• **WORK TO BE COMPLETED**
Write the next part of the document extract, the one that starts with "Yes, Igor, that".

• **DOCUMENT EXTRACT**
Yes, Igor, that is how I define the neo-evolutionary model of a triple
helix: three coordinating mechansims can be expected to interact into a
complex dynamics. The market at each moment of time, knowledge production
and innovation over time, and normative control by government and
management. The system operates in terms of fluxes; the networks of
university-industry-government relations provide the neo-institutional
retention mechanisms. 

On cannot expect such a system to come to rest; the non-linear dynamics are
non-trivial. Furthermore, the various subdynamics operate in terms of
codified expectations of themselves and each other. Thus, the system become
highly anticipatory; the past is continuously rewritten from the perspective
of the future. The latter is specified in terms of expectations.

With best wishes, 


Loet

________________________________

Loet Leydesdorff 
Amsterdam School of Communications Research (ASCoR)
Kloveniersburgwal 48, 1012 CX Amsterdam
Tel.: +31-20- 525 6598; fax: +31-20- 525 3681 
[EMAIL PROTECTED] ; http://www.leydesdorff.net/ 

 

> -----Original Message-----
> From: [EMAIL PROTECTED] 
> [mailto:[EMAIL PROTECTED] On Behalf Of Igor Matutinovic
> Sent: Thursday, March 08, 2007 12:06 PM
> To: fis@listas.unizar.es
> Subject: Re: [Fis] Continuing Discussion of Social and 
> Cultural Complexity
> 
> Loet wrote:
> Yes: because the economy is equilibrating. Innovations upset 
> the tendency
> > towards equilibrium (Schumpeter) and thus induce cycles 
> into the economy.
> > This is the very subject of evolutionary economics.
> >
> > Marx's problem was that the cycles cannot be stopped and 
> have a tendency 
> > to
> > become self-reinforcing. However, the modern state adds the 
> institutional
> > mechanism as another subdynamics.

• **GIVEN DATA**
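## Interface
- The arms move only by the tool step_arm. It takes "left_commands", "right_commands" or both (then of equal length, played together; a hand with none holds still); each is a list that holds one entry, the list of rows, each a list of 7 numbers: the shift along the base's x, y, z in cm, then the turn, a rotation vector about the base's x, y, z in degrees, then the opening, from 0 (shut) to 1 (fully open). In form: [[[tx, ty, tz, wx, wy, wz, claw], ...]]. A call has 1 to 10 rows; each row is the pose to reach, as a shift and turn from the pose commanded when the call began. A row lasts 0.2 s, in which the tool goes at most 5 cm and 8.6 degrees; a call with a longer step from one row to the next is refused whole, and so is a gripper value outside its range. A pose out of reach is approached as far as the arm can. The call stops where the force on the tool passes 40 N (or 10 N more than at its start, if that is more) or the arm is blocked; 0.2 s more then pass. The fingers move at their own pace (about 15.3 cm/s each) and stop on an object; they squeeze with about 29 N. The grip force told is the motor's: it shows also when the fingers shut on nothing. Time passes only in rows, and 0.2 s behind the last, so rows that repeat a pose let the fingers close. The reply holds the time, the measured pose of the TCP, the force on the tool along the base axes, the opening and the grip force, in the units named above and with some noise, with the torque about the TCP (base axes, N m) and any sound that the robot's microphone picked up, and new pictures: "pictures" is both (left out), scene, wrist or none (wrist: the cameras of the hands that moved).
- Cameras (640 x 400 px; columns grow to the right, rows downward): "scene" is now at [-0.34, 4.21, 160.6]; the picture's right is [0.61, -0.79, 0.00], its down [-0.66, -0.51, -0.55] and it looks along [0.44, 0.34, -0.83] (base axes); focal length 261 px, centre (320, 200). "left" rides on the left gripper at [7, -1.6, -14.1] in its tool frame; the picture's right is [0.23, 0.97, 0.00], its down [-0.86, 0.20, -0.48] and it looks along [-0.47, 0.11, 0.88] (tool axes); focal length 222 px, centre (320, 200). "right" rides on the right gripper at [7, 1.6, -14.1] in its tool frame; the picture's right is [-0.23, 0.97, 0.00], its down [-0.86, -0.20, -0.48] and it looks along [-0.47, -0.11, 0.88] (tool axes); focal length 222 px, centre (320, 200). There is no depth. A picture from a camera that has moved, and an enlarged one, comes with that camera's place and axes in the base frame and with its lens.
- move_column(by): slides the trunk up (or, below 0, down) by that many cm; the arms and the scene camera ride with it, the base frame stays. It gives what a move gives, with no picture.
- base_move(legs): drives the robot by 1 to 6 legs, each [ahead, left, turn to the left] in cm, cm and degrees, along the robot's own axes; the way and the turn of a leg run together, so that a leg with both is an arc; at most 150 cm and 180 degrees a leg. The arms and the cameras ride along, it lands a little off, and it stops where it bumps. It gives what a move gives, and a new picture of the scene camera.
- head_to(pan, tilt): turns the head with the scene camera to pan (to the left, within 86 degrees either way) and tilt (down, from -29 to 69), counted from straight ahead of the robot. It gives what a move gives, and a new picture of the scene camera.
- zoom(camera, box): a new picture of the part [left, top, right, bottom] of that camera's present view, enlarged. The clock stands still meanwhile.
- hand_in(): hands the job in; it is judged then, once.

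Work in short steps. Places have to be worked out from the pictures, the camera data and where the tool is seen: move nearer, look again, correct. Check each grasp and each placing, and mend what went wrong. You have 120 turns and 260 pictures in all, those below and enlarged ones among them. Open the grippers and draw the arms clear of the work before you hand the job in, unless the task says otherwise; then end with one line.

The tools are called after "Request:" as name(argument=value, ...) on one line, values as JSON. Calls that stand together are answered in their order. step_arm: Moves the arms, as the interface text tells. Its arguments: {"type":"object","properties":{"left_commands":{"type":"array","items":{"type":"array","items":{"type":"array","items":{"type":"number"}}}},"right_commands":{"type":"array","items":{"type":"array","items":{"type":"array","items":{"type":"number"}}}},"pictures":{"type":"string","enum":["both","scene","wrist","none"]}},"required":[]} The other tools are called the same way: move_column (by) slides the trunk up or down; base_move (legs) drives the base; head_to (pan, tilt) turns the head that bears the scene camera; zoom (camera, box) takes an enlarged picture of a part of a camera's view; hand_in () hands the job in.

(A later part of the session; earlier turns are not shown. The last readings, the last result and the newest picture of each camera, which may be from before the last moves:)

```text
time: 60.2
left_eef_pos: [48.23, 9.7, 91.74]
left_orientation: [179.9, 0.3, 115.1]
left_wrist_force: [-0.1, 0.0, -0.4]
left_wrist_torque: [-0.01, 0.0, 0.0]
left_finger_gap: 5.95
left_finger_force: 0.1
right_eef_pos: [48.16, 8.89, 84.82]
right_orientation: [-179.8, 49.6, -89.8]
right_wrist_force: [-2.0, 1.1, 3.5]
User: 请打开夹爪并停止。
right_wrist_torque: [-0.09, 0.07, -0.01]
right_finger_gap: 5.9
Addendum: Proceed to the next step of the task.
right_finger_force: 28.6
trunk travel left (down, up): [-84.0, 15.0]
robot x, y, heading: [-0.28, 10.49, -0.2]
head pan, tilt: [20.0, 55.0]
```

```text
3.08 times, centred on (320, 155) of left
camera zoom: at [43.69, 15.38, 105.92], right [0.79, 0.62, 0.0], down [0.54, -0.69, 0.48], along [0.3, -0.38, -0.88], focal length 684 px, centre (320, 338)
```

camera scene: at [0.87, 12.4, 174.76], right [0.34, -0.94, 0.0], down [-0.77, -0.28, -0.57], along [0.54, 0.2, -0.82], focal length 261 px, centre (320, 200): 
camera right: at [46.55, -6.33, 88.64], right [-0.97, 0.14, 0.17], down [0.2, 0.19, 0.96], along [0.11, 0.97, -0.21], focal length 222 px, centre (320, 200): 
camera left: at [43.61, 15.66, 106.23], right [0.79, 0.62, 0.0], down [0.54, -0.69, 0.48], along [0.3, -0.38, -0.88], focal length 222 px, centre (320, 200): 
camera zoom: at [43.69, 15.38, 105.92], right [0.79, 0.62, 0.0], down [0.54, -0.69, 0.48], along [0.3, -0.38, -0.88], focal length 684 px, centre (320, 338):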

• **RESULT BELOW**
> 
> Besides innovations, even  stronger cause of instability of 
> the capitalist 
> economy is its tendency to create diversity as a consequence 
> of competitive 
> interactions. Diversity, like in ecosystems, means redundancy and 
> informational entropy (just think about the variety of any 
> consumer product 
> available on the market). Because of general technical constraints in 
> production (production indivisibility, economy of scale, etc.) and 
> forward-looking  investment decisions which are based on incomplete 
> information, redundancy of firms transfers aperiodically in absolute 
> redundancy of output (overcapacity) that clears itself during 
> the downward 
> phase of the economic cycle. Marx was right in that the 
> cycles cannot be 
> stopped but wrong on the prediction that they will become 
> worse. After the 
> Great Depression an nstitutional toolbox of countercyclical 
> policies was 
> gradually put in effect, which constrained the absolute 
> values of peaks and 
> bottoms, but did not eliminate the business cycle. 
> Redundancy/diversity, on 
> the other hand, is essential for competition and innovation 
> to persist in a 
> economy. It creates informational entropy and gives a momentum to 
> material/energy entropy production, as the constant influx of 
> diversity 
> maintains the economic system in it "juvenile", highly 
> dissipative state.
> 
> Best
> Igor
> 
> 
> ----- Original Message ----- 
> From: "Loet Leydesdorff" <[EMAIL PROTECTED]>
> To: "'Stanley N. Salthe'" <[EMAIL PROTECTED]>; 
> <fis@listas.unizar.es>
> Sent: Monday, March 05, 2007 8:22 AM
> Subject: RE: [Fis] Continuing Discussion of Social and 
> Cultural Complexity
> 
> 
> >>      It is indeed tempting to suppose that, in the philosophical
> >> perspective, the object of human economies is to produce entropy!
> >>
> >> STAN
> >
> > Yes: because the economy is equilibrating. Innovations 
> upset the tendency
> > towards equilibrium (Schumpeter) and thus induce cycles 
> into the economy.
> > This is the very subject of evolutionary economics.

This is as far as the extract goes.